Stereolab learn to stop being boring and love the pop
It’s difficult to listen to a Stereolab album after watching Flight Of The Conchord’s parody of fey French pop (‘Foux Da Fa Fa’). Indeed, I sniggered a bit (particularly during album opener ‘Neon Beanbag’). So let me put my biases on the table. Stereolab were a band I wrote off a long time ago as sickeningly tasteful but not very interesting, kind of like tofu, Scandinavian furniture or Chloe Sevigny. Anyway, I must now sulkily admit that I may have been posturing to impress a girl when I originally said that; because this is a really enjoyable album of beat-pop, with amazingly well-arranged sumptuous, spacious and never clashing layers of guitar, electronic filters, harpsichords, organs, strings and brass (most impressively circular on ‘Three Women’).
Perhaps Stereolab have gotten so tasteful they’re tacky, or perhaps a few years worth of property-discussing dinner parties turned me from a boy to a (boring) man (surely not), but one way or another, this record is filled with hooks, swelling baroque string sections, and glittery musical nooks and crannies. So now Stereolab seem more like a big stately cake being thrown around a drunkard’s wedding, than the fey shoegazey tofu band I dismissed so callously in my youth (in favour of The Eagles mainly). And sure, singing in French (for most of it) is a great trick and means I can’t cruelly analyse the lyrics (which is a hobby of mine, and no, I wasn’t bullied at school), but then I suspect the lyrics are beside the point.
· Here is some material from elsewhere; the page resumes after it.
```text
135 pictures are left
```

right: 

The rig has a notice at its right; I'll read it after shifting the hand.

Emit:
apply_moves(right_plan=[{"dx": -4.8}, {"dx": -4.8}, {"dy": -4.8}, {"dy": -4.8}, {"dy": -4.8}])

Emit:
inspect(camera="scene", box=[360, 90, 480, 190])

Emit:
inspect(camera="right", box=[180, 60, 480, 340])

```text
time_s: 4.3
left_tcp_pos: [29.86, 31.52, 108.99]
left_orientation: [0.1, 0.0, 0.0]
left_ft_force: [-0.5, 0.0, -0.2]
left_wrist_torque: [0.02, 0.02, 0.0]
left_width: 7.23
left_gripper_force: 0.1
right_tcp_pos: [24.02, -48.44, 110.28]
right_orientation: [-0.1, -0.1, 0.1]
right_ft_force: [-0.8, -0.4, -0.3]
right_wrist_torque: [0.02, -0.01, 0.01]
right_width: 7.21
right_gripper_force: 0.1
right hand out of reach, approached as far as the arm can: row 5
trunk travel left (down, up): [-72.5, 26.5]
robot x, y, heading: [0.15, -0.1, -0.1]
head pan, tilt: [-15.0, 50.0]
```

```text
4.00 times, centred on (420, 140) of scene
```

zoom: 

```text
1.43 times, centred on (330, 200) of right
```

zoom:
So my only real quibble is that some of their glittery varnish rubs off in parts of the second half of the record (it’s 14 tracks long) and sometimes they begin to sound tasteful again (‘Pop Molecule’ is particularly darkly boring). But with tracks like ‘Neon Beanbag’ (okay, I laughed at it in the first line of this review, but it’s still really good), ‘The Ecstatic Statie’ and ‘Chemical Chords’ they can afford a couple of duds and still get 4 out of 5. It just goes to show that only great things can be skewered by parody.